Il riferimento del ministro era certamente a quella flat tax di matrice leghista che avrebbe dovuto garantire già dal prossimo anno un prelievo del 15% sui redditi di lavoratori dipendenti e pensionati del ceto medio. Per ridurre la pressione fiscale il ministro ha preso tempo e ha inserito l’intervento in un piano di interventi almeno triennale, ma al di fuori della logica della “tassa piatta”.
Un annuncio che però dovrà essere accompagnato dai fatti considerato che il percorso disegnato dalla Lega prevedeva che tutti i contribuenti arrivassero progressivamente a pagare il 15% di tasse. Annunciare di voler interrompere questo percorso vuole dire anche doversi confrontare con il divario che si è venuto a creare tra i circa 2 milioni di partite Iva che con 65mila euro di fatturato applicano un’imposta sostitutiva “piatta” del 15% o del 5% per chi avvia una nuova attività (con un'’impennata nei primi sei mesi del 2019 in cui quasi una partita Iva su due ha scelto il regime agevolato) e lavoratori dipendenti e pensionati che con redditi di importo molto inferiore hanno un prelievo che oggi e per almeno un altro anno ancora partirà dal 23 per cento.
Se il compito del Governo sarà anche quello di ridare equità a un sistema di tassazione dei redditi sempre più caratterizzato da imposte sostitutive e regimi speciali, il rischio di un colpo di spugna sulla fase 2 della flat tax per le partite Iva prevista dalla manovra gialloverde dello scorso anno con debutto dal 1° gennaio potrebbe diventare realtà e non solo un timore per chi è pronto a cogliere i vantaggi della tassazione fissa al 20% per la parte di ricavi o compensi tra 65mila e 100mila euro.
Sotto la lente dei tecnici e del governo alle prese con una manovra da oltre 35 miliardi passerà dunque anche il nuovo regime: un regime agevolato che se cancellato, magari sotto la voce “rimodulazione selettiva” delle tax expenditures o di una più incisiva lotta all’evasione, potrebbe rimettere in gioco nell’arco del prossimo triennio complessivamente oltre 2,1 miliardi.
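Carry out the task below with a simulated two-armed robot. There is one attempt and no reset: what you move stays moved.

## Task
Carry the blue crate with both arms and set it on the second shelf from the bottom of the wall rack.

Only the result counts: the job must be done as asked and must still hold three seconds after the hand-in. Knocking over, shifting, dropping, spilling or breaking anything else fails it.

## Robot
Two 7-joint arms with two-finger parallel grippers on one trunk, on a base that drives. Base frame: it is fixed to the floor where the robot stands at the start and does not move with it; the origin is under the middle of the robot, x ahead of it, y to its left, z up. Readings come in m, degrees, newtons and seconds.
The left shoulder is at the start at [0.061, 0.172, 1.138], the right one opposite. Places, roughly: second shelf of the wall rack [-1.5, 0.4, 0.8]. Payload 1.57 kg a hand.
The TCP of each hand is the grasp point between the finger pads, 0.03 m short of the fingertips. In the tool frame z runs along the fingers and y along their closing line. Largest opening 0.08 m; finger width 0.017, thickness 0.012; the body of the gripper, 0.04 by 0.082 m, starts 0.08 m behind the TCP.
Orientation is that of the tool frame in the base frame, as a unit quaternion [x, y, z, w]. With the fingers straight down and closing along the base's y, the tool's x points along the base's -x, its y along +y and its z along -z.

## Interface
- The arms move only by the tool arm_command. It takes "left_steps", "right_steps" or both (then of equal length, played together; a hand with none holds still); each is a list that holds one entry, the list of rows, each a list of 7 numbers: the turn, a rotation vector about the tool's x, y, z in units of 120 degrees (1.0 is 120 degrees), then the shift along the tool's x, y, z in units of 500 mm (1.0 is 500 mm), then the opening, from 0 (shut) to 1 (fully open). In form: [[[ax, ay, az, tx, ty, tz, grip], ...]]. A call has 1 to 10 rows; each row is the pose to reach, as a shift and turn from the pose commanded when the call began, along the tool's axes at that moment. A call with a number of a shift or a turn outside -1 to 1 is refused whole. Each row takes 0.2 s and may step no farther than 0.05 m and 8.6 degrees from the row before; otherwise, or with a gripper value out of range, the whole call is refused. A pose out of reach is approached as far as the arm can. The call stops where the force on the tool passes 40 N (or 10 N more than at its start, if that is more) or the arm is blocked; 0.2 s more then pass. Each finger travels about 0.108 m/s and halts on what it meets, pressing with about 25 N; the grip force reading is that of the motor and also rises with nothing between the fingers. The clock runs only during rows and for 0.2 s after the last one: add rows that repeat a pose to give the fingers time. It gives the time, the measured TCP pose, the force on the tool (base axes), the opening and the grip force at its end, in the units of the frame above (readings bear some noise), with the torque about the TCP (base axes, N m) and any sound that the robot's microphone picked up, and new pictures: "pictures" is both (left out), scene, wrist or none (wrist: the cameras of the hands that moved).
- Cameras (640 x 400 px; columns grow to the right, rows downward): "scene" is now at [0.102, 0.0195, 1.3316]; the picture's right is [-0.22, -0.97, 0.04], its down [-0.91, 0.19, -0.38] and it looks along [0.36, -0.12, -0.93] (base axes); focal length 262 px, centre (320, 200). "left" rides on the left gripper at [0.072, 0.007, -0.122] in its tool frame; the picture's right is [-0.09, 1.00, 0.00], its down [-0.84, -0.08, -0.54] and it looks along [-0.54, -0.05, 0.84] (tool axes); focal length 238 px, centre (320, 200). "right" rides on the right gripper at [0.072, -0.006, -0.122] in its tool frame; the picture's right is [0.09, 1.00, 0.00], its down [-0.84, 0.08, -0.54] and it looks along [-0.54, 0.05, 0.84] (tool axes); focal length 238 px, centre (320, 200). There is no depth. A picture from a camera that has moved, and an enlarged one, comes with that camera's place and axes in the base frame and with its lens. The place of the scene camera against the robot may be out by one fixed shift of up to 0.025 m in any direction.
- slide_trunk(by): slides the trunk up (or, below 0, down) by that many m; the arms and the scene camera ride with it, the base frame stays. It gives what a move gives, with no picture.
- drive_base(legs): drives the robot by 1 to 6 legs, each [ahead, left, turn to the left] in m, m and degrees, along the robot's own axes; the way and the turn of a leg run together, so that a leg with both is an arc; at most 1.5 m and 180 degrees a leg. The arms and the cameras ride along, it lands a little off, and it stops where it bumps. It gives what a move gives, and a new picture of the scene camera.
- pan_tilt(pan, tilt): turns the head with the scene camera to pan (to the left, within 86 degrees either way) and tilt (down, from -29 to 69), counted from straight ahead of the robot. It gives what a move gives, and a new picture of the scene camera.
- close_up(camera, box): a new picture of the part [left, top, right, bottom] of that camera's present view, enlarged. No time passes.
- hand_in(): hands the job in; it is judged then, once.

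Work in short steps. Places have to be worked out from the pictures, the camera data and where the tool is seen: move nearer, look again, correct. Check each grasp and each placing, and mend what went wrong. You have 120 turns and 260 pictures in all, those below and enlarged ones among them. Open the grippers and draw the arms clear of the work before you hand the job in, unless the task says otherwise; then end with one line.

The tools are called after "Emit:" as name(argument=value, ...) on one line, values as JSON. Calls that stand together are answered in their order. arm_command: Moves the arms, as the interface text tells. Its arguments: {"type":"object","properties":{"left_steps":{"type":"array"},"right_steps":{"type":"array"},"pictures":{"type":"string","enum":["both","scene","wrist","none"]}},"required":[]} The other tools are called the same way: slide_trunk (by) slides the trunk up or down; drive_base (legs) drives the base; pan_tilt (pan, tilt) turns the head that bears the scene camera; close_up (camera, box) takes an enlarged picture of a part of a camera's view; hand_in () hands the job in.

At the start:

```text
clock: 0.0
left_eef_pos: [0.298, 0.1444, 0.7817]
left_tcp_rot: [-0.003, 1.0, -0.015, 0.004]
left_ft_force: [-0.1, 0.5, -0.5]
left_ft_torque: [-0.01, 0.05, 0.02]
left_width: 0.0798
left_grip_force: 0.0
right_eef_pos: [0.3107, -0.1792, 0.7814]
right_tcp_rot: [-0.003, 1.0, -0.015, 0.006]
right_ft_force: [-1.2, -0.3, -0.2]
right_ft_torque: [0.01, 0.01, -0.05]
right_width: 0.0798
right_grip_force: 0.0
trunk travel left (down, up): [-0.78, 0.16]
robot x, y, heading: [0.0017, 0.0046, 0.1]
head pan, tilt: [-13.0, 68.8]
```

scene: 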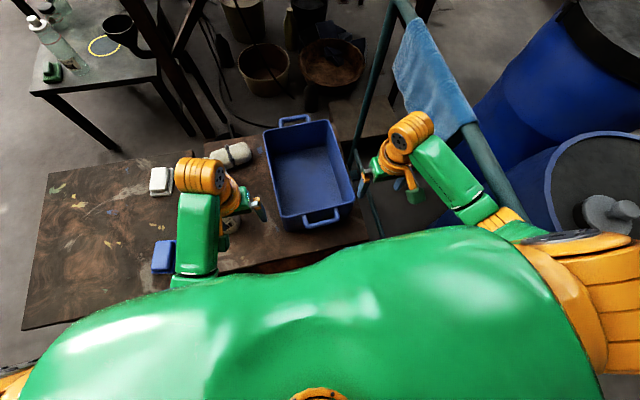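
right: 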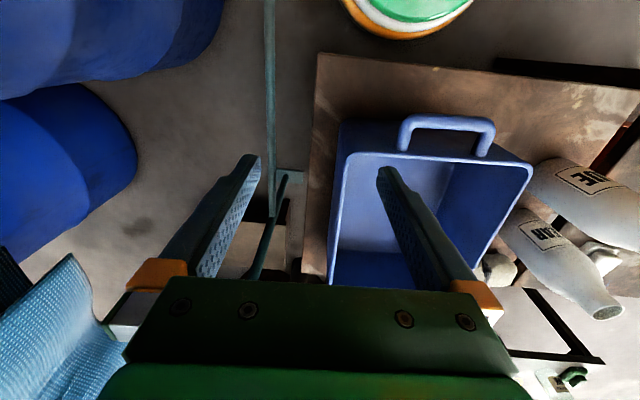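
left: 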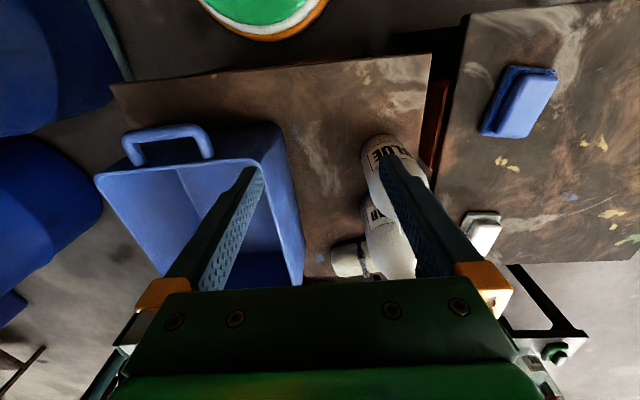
Scorrendo la relazione tecnica della legge di bilancio dello scorso anno infatti emerge che l’applicazione dell’imposta sostitutiva del 20% di Irpef e dell’Irap sul reddito analitico per le partite Iva con ricavi o compensi compresi tra 65.001 e 100mila euro, prevede una perdita di gettito nel 2020 di 109 milioni che diventano 1,131 miliardi nel 2021 e altri 857 milioni dal 2022. Un piccolo tesoretto che il nuovo governo potrebbe riutilizzare tra le misure che ritiene più strategiche come il green new deal o gli asili nido, o come chiedono le imprese per sostenere la crescita con la reintroduzione della Ace.
Bisognerà quindi attendere i prossimi giorni con la manovra di bilancio e il decreto fiscale collegato per una conferma da via XX Settembre che la flat tax del 20% diventerà pienamente operativa dal prossimo 1 gennaio, Bruxelles permettendo. Quest’ultimo passaggio è d’obbligo e motivato dal fatto che la flat tax 2020 necessita del via libera della commissione Ue, così come per la prosecuzione dell’attuale regime al 15%, su cui c’è soltanto un disco verde provvisorio fino al 31 dicembre 2019. In entrambi i casi l’intervento di Bruxelles è obbligatorio in quanto serve la deroga rispetto alla direttiva comunitaria sull’Iva. Intanto professionisti e imprese restano alla finestra per programmare il loro futuro fiscale nel 2020.